While scholars continue to debate the various possible meanings and motivations of the New Testament writers in search of some unifying theory, this legal, or rather, covenantal, aspect is the principle that unites the diverse parts of the canon as an integrated whole. Thus, all of the New Testament documents were deliberately structured after the legal-architectural patterns established in the Law and the Prophets, all of which, in turn, were expositions of the original pattern of commission, testing, and recommission found in the first chapters of the Bible.

This legal structure is the key not only to the New Testament but also to the Revelation, which can then be understood as a heavenly liturgy, a “Levitical” rite that decommissioned Israel according to the flesh and commissioned Israel according to the Spirit. But this Levitical understanding also answers those who condemn what has been called “Replacement Theology,” the idea that the Church has replaced the Jews. Since the prophecy is patterned after the “ascension” offering of Leviticus 1, the process actually cuts up the old carnal body and offers it to God, purifying it by fire—the Spirit of Pentecost. The Jews who rejected Jesus became the Adamic “dust and ashes” that fell into the brazen altar and the Jews who believed were transformed into fragrant smoke, a savor that pleased God. The truth is that the entire history of Israel—a sequence of death-and-resurrection events—was actually “transformation theology.”

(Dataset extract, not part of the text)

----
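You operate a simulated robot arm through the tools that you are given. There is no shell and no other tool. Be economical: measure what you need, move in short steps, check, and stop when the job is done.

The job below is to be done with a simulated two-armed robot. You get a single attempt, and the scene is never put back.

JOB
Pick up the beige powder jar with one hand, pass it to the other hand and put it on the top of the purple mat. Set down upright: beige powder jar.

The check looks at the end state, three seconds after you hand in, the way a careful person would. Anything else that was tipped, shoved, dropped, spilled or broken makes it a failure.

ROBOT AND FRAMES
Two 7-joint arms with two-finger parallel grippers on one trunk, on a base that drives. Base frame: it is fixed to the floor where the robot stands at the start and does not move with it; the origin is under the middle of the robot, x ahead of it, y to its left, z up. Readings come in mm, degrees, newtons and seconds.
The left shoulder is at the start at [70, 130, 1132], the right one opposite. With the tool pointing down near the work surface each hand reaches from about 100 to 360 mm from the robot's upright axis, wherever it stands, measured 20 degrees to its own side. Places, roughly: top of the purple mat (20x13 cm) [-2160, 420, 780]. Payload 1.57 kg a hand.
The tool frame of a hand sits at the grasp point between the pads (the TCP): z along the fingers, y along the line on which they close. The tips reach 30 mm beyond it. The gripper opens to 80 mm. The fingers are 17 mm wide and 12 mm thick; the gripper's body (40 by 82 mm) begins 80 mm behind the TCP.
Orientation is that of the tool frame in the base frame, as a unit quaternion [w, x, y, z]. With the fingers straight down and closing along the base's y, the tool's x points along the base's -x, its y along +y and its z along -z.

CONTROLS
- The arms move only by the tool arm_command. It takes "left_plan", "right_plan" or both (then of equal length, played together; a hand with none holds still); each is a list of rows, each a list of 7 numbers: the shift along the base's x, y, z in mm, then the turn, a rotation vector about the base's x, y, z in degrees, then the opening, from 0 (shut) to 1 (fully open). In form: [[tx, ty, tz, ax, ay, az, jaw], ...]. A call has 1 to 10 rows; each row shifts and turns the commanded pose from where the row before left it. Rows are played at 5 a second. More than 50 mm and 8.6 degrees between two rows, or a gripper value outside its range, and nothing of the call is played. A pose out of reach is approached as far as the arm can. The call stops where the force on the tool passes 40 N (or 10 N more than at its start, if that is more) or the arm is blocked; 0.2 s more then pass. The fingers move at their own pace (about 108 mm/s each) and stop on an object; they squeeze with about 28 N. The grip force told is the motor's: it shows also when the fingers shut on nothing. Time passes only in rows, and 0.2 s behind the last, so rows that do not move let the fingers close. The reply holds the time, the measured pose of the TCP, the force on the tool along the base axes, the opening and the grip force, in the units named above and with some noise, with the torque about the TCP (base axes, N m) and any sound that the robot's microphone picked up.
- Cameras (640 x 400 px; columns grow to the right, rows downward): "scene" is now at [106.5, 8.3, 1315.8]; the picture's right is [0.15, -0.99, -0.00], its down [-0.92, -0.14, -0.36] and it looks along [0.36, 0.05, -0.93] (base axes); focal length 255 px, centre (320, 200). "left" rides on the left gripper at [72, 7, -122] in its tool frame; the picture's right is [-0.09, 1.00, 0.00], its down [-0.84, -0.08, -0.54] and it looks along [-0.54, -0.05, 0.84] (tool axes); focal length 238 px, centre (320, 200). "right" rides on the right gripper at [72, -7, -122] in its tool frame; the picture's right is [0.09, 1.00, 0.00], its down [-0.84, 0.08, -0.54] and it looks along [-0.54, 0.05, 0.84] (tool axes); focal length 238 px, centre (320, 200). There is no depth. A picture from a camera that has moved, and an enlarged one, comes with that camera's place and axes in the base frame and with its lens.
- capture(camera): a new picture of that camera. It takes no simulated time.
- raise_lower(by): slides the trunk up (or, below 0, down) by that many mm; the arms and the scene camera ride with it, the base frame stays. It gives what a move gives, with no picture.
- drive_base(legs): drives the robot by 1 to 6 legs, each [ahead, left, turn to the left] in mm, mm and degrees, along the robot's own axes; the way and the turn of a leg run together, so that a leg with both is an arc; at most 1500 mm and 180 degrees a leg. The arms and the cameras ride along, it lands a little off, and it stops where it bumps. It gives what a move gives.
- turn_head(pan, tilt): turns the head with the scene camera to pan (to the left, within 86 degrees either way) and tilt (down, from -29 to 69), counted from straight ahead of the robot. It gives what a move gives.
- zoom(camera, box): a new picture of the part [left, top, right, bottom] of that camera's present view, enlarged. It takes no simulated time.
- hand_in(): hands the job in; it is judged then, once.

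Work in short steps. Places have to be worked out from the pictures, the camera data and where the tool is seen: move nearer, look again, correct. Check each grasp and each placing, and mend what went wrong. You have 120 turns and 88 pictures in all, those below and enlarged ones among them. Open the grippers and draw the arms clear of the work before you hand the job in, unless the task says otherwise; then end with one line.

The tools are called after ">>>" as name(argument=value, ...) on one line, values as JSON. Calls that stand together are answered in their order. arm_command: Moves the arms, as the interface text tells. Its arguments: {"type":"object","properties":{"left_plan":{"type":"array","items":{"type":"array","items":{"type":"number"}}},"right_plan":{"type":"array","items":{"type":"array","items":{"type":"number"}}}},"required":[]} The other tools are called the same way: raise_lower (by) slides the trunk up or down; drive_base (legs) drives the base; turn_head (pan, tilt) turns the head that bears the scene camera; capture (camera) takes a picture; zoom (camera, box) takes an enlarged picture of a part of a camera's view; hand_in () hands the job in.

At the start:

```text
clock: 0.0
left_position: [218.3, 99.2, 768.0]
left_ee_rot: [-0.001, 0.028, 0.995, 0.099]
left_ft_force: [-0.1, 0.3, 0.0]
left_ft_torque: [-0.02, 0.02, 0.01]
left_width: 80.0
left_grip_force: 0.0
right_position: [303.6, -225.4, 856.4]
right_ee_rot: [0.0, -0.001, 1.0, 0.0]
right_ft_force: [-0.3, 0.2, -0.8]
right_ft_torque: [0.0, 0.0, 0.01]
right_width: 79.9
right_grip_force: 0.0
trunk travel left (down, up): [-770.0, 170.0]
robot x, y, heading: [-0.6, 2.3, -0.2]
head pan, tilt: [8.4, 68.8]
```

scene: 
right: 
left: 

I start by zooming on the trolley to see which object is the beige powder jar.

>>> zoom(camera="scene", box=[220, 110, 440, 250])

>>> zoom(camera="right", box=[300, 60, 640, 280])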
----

At its root, ours is a failure of typology. A type is an image, not only a prefiguring but also a substitute. The ram caught in the thicket was a type of Isaac. Isaac, the son, was a type—an image—of Abraham, the father. Abraham was a type of Adam, the man who was promised a fruitful land and a fruitful womb. Without typology, there is no substitute, and without a substitute, there is no atonement. The “end of Israel” in AD70 was, like the cross of Christ, an act of atonement, one that “filled up” the work of the “head” of the sacrifice in the work of the purified “body.”

The first-century offering of the nation was, as it had always been, the “end” of Israel. Jesus’ perfect offering meant that human beings could now be acceptable “living sacrifices.” The entire nation of “Isaacs” was taken up the mountain (Zion was originally known as Moriah) because God always puts His darlings on the altar for the greater good. The Abrahamic era ended as it began.

Thus, the final prophecy is not only the culmination of the lawsuit of the Firstfruits Church against the “kings of the Land” but also the denouement of the entire Bible. Just as a neglect of the resurrection of Christ limits our understanding of the cross, so our neglect of the significance of AD70 in the ministries of Jesus and Paul limits our understanding of the entire New Testament.

The tragic events of AD70 have for too long been treated as a historical footnote rather than the final day of reckoning for Judaism. As the vindication of the kingdom of Christ, they are not tangential but crucial to discerning the covenantal standing of Jews today. To minister to them in truth and love we must share Christ with them as the salvation that not only came to bless all nations but also rendered the Jew-Gentile divide obsolete, null and void.

History became “simple” once again under the global rule of the Son, but that meant eradicating the old, divided local order forever. Everyone on the planet is once again “in the same boat.” Although salvation is not universal, humanity’s “covenant obligation” under the rule of Jesus certainly is. The promises are no longer limited to a segregated people but have been bestowed upon all. This fact is the beating heart of the Great Commission, the decree by Jesus which announced that Israel had served its end, both in Him and in them.